Pro Football Focus had that charted as one of the top throws of the entire season in all of college football. PFF ranked Mond No. 41 among FBS starting quarterbacks last year, citing the difficult schedule as a reason for his dip in overall production. All 5 of A&M’s losses came against teams that won at least 9 games AND had a defense that ranked No. 32 or better. Four of those teams ranked in the top 8 nationally in passing efficiency defense, too.

In Mond’s 2 years as a starter under Fisher, he’s 12-0 against teams that finished the season with 7 wins or fewer. In other words, he doesn’t have what would be deemed an embarrassing loss on his résumé.

Mond enters 2020 with 70 career touchdowns, which is 24 more than Feleipe Franks and 37 more than Jarrett Guarantano, who are No. 2 and No. 3, respectively, among returning SEC quarterbacks (that’s not including grad transfers from outside the SEC like Jamie Newman and K.J. Costello).

If Mond hits 30 combined touchdowns in 2020 — he averaged 29.5 in his 2 years as a starter — he’ll hit 100 career touchdowns. Here’s the list of SEC quarterbacks who have done that:

  • Tim Tebow (Florida), 145
  • Aaron Murray (Georgia), 137
  • Danny Wuerffel (Florida), 122
  • Dak Prescott (MSU), 114
  • Drew Lock (Mizzou), 109
  • Nick Fitzgerald (MSU), 101
  • Chris Leak (Florida), 101
  • Peyton Manning (Tennessee), 101

That’s some extraordinary company. If Mond improves even slightly in 2020, he’ll finish his career No. 6 on the conference’s all-time list in touchdowns responsible for. Sure, it helps that he was a 4-year starter, but there have been plenty of 4-year starters in SEC history who couldn’t crack that club.

Want another career stat to help the pro-Mond argument? Sure. He has 8,694 career yards from scrimmage, which is good for No. 24 on the all-time list. The past 2 years as a starter under Fisher, Mond averaged 3,490 yards from scrimmage. If he just repeats that, he’ll finish his career with 12,184 yards from scrimmage.

Here’s the entire list of SEC players who have done that:

  • Aaron Murray (Georgia), 13,562
  • Drew Lock (Mizzou), 12,630
  • Tim Tebow (Florida), 12,232

Yeah, basically any sort of improvement from Mond — 4 yards per game better than his average the past 2 seasons — and he’ll finish his college career with more yards than Tebow. That’s, um, something.

Obviously even the pro-Mond crowd isn’t going to sit here and even compare Mond to Tebow. At least I hope not. By any stretch, Mond is more Murray than Tebow because of the struggles in big-time games. But being compared to someone like Murray is still better than the “he’s not even a top-5 SEC quarterback” side.

And again, those projections of how he could finish among all-time SEC leaders are based on him essentially replicating his 2018-19 production. If you’re high on Mond heading into 2020 despite the aforementioned issues in big-time games, you probably pointed to the schedule once or twice.

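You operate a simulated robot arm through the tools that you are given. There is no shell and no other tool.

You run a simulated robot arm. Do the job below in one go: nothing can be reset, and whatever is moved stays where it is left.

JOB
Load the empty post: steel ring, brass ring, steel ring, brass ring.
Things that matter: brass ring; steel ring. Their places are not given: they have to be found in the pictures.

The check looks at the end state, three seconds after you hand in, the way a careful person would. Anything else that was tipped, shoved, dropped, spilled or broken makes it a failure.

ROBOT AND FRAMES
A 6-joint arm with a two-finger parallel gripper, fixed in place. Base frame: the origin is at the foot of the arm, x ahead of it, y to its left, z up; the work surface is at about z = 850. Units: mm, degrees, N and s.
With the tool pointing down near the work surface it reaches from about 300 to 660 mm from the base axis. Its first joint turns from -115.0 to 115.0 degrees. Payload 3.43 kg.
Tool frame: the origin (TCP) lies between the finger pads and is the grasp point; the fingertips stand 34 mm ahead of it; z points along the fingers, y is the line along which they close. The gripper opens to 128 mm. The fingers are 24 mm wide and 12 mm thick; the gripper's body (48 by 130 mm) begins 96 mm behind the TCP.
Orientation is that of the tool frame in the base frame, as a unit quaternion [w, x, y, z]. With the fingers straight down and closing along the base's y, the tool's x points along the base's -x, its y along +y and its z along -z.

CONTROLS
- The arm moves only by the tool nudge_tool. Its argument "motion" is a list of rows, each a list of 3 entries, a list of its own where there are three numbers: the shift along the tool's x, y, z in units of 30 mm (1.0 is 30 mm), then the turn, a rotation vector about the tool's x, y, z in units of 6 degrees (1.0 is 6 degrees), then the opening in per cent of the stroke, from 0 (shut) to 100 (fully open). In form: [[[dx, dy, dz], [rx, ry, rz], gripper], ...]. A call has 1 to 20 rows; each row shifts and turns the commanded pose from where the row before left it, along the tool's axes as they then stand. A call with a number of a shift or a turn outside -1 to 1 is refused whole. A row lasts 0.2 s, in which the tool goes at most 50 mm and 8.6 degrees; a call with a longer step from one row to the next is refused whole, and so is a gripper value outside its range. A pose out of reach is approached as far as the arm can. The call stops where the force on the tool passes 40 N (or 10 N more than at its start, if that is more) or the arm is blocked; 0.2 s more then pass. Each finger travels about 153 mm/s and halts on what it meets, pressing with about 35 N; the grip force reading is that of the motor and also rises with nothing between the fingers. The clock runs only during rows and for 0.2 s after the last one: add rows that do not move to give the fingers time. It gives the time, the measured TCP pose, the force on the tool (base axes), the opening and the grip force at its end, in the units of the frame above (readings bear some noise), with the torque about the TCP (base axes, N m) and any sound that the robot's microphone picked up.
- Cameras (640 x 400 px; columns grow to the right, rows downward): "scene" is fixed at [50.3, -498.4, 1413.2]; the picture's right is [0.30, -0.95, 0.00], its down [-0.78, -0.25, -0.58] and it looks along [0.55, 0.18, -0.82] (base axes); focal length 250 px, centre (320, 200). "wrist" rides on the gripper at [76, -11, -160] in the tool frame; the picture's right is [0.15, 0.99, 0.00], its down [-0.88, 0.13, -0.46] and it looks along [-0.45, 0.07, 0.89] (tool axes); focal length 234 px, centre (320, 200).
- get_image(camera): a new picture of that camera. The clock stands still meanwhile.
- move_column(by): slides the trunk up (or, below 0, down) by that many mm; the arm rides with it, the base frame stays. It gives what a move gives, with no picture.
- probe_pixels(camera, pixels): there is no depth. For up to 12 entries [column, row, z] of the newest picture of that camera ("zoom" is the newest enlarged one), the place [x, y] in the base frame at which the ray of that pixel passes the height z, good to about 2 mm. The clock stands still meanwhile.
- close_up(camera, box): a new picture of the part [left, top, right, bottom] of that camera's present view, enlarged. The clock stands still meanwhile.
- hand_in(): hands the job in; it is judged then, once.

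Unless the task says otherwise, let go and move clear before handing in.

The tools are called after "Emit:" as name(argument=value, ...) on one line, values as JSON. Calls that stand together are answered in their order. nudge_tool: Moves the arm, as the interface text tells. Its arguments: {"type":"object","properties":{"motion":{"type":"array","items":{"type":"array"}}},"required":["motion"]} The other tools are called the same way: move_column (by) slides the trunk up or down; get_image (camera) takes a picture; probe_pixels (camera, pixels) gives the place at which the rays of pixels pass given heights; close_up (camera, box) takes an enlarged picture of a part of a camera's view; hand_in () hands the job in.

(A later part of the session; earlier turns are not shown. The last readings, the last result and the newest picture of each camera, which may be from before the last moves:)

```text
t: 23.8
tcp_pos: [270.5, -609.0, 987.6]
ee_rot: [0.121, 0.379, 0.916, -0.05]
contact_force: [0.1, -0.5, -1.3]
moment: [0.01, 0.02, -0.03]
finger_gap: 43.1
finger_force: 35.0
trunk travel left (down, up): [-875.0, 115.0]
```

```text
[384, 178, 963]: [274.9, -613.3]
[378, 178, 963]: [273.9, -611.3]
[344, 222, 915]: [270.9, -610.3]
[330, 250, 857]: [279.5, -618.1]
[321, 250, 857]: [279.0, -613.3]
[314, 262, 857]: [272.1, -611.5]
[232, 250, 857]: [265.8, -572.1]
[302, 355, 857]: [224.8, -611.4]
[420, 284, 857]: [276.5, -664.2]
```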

In Mond’s first 10 games in 2020, Auburn is the only Power 5 team he’ll face that won at least 7 games last year, and the Tigers rank No. 78 in returning percentage of defensive production. Remember that stat about how Mond is 12-0 as a starter against teams with 7 wins or less? That seems relevant.

Also relevant is that for the first time in his career, there isn’t a Burrow, a Tagovailoa or even a Jake Fromm. Mond is entering Year 3 with someone who is considered one of the best offensive minds in the sport. We’ve seen the highlight-reel plays, and they’ve come in a variety of ways.

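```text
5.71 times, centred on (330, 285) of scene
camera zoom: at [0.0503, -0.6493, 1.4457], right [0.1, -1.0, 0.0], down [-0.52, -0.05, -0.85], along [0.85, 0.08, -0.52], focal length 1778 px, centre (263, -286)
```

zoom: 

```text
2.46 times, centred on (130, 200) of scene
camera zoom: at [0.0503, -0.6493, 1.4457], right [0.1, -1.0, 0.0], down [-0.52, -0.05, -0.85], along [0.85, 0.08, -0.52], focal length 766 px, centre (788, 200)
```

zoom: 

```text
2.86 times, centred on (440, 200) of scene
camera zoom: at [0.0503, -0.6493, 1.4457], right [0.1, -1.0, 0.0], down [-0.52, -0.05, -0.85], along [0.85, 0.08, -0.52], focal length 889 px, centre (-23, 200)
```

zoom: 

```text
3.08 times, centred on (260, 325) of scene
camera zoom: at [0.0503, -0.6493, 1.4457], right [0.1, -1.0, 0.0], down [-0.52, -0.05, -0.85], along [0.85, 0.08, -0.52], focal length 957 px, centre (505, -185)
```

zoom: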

To think that Mond can improve in 2020 and take the next step isn’t far off by any stretch.

Have I confused you yet?

Hopefully I have. That was sort of the point.

Actually, check that. I had a different point here.

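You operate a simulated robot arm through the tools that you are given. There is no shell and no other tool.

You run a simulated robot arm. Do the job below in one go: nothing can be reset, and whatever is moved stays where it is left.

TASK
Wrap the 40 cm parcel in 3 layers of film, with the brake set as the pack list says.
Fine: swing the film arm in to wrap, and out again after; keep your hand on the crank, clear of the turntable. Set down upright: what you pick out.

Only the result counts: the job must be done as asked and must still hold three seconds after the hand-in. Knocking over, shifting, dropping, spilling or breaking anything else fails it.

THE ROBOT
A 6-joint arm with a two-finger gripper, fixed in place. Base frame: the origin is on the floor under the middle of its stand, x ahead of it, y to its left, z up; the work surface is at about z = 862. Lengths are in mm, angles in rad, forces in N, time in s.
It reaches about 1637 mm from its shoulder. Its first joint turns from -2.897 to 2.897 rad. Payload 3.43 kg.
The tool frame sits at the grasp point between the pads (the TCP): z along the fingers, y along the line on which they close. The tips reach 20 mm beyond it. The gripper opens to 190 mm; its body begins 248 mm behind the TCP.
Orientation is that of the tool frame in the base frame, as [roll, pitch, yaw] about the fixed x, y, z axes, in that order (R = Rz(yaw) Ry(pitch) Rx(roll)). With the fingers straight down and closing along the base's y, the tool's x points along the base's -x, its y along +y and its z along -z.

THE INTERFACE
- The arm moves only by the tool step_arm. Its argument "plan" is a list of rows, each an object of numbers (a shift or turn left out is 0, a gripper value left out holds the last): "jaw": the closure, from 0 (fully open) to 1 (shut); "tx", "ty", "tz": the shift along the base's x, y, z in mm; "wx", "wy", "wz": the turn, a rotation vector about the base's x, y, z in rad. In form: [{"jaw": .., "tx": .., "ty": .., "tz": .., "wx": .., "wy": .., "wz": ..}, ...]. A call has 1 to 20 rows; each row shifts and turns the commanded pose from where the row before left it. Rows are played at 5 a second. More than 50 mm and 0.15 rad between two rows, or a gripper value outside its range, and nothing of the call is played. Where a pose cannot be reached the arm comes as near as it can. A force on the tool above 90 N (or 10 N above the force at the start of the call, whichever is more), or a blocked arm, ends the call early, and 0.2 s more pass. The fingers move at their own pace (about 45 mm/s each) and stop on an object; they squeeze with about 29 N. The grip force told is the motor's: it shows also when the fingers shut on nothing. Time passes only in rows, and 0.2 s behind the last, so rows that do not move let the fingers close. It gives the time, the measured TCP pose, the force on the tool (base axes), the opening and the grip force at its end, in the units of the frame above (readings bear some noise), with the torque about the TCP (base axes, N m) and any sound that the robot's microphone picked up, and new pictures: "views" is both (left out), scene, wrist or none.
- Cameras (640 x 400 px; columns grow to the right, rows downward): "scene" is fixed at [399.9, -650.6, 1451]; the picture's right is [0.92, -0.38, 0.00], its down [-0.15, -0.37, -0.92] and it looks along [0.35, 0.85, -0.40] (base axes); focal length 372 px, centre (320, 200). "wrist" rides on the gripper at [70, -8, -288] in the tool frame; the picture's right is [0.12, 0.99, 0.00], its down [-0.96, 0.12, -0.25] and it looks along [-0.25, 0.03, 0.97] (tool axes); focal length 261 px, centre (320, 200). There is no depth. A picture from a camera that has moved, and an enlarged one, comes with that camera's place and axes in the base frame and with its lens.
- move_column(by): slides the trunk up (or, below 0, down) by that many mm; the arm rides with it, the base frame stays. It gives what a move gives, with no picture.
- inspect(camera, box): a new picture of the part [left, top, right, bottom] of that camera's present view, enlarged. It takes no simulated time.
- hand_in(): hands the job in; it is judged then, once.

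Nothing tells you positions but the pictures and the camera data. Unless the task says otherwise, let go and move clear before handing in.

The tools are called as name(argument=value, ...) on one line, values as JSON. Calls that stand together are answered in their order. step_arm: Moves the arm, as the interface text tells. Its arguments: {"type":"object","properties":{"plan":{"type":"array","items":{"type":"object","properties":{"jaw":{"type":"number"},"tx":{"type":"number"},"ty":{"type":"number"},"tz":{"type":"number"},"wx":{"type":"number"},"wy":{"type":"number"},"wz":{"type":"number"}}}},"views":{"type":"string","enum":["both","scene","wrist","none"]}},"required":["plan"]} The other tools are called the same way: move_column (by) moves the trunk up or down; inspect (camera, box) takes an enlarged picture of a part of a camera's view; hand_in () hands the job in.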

The goal today wasn’t to make you pick 1 side or the other of the Mond argument. Rather, it was to understand why there’s a lot of ammo each way. However you want to spin it is up to you. For now, at least.

Mond’s 2020 season with sky-high expectations will surely play a major part in how he’s remembered. If he can’t lead A&M to a New Year’s 6 Bowl, he’ll be written off in a hurry. Even if he does, it’s tough to imagine any scenario in which he steps outside of Manziel’s shadow. Is that fair? Probably not, but that was always going to be reality for many of the A&M quarterbacks who followed Manziel.

Mond has a chance to write his own final chapter. Who knows what that’ll look like.

Maybe it’ll be less confusing than the previous 2.